Last summer, Wilson was one of 15 students nationwide selected to be summer missionary interns with the General Board of Global Ministries. He and other students selected for the program received a week of training in New York City, where they learned about social justice issues such as economic inequality, free trade, education and racism. Then, they were assigned to work at various locations across the country for eight weeks. Wilson worked at the headquarters of the United Methodist Committee on Relief (UMCOR) in Baldwin, La., where he helped with national and global relief efforts.
As one of his duties, Wilson worked on assembling and sending out relief supplies such as school and medical kits for low-income areas around the world. He also helped with hurricane relief efforts by serving as a mediator for homeowners and directing mission groups working on local housing rehabilitation projects.
“Being able to visit with the community members was the most meaningful part of my summer,” Wilson says.
Wilson says the Methodist Church’s commitment to making a difference in people’s lives and providing justice for all is what intrigued him to take part in the summer missionary program.
Through his hometown church, Hamby United Methodist Church in Abilene, Wilson has taken part in mission trips since middle school. His first mission trip actually took place at UMCOR in eighth grade; he also has made three trips to the Navajo reservation in Arizona, where he helped remodel several churches and a youth center.
At Southwestern, Wilson has volunteered his time to programs such as Habitat for Humanity, Operation Achievement, Boys and Girls Club and the Ride On Center for Kids. He also attends Georgetown’s Hope for the Homeless Forum and is involved with their efforts to respond to the needs of those in the local community who are without permanent housing.
Even though the summer missionary program is over, Wilson says his experiences and insight will live on for a long time.
“They prepared us to go out and share the stories of the people we saw suffering,” he says.
Wilson will share stories about his summer experience with his home congregation in Abilene Dec. 28. At this presentation, he will talk about the differences between justice and charity and how both play different roles when dealing with an issue. He explains that charity only changes a problem at the surface, while justice repairs it at the root of the cause.
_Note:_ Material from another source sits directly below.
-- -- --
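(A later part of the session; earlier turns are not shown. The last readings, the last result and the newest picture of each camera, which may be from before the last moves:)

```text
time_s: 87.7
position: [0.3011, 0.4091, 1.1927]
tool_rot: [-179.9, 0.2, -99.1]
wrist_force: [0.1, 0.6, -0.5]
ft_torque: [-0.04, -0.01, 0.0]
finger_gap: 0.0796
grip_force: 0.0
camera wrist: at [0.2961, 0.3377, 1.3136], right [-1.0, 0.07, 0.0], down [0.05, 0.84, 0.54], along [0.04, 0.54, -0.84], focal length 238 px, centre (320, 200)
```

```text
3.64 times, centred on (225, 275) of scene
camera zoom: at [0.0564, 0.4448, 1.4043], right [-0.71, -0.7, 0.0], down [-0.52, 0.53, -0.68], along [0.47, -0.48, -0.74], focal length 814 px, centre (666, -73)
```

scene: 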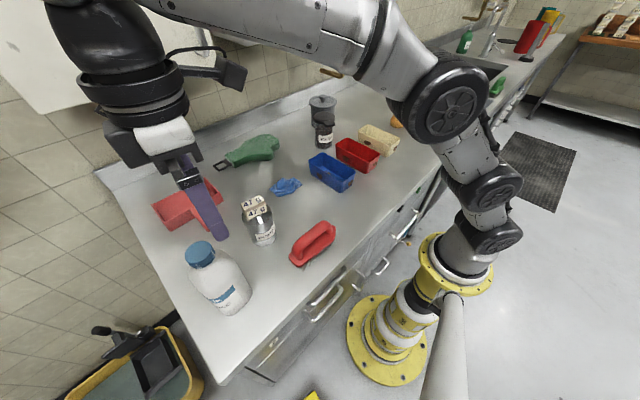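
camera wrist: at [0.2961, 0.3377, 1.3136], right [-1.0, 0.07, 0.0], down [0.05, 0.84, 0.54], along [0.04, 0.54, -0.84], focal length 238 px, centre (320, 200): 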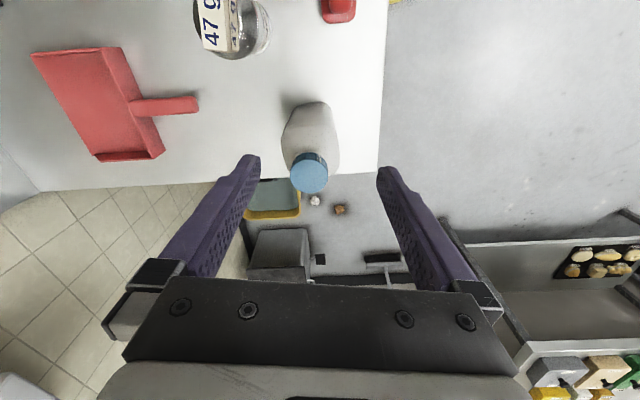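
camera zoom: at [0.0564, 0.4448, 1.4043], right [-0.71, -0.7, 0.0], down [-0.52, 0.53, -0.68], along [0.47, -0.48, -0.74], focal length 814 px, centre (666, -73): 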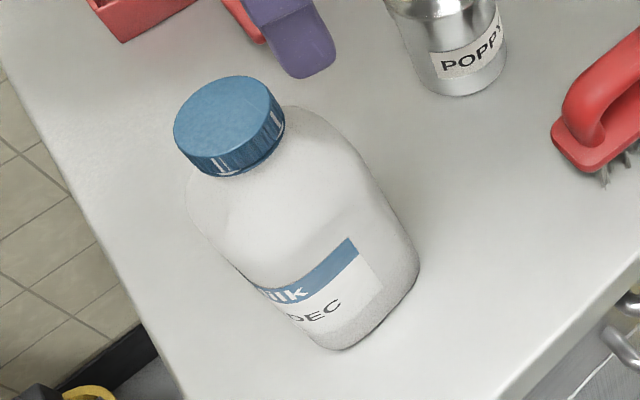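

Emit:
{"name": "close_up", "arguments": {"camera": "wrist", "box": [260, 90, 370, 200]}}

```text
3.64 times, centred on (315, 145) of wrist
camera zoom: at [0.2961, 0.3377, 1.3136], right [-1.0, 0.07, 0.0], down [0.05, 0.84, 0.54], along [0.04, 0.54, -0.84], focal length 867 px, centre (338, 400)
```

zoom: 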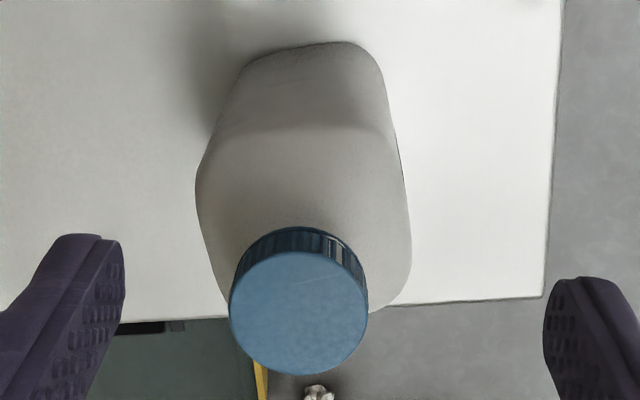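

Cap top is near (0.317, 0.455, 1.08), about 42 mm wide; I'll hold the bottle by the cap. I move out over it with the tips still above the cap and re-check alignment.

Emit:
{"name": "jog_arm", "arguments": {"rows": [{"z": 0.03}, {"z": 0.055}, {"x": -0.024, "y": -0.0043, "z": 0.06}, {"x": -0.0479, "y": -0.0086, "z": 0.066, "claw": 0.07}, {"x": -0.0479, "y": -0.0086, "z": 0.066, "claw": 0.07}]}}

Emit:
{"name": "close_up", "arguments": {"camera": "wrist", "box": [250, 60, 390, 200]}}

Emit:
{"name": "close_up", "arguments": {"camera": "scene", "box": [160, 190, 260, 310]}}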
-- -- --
After graduation, Wilson plans to continue working with the United Methodist Church and contributing to social justice issues, specifically those dealing with children and the homeless. As part of his education coursework at Southwestern, he has done extensive research on the academic achievement gap between races and economic groups. He explains that low-income students and children of color often receive a lower quality education.
“Resources should be spread more evenly, highly qualified teachers should be in a variety of schools and the list goes on and on,” he says. “I want to seek out opportunities to make changes in institutional policies.”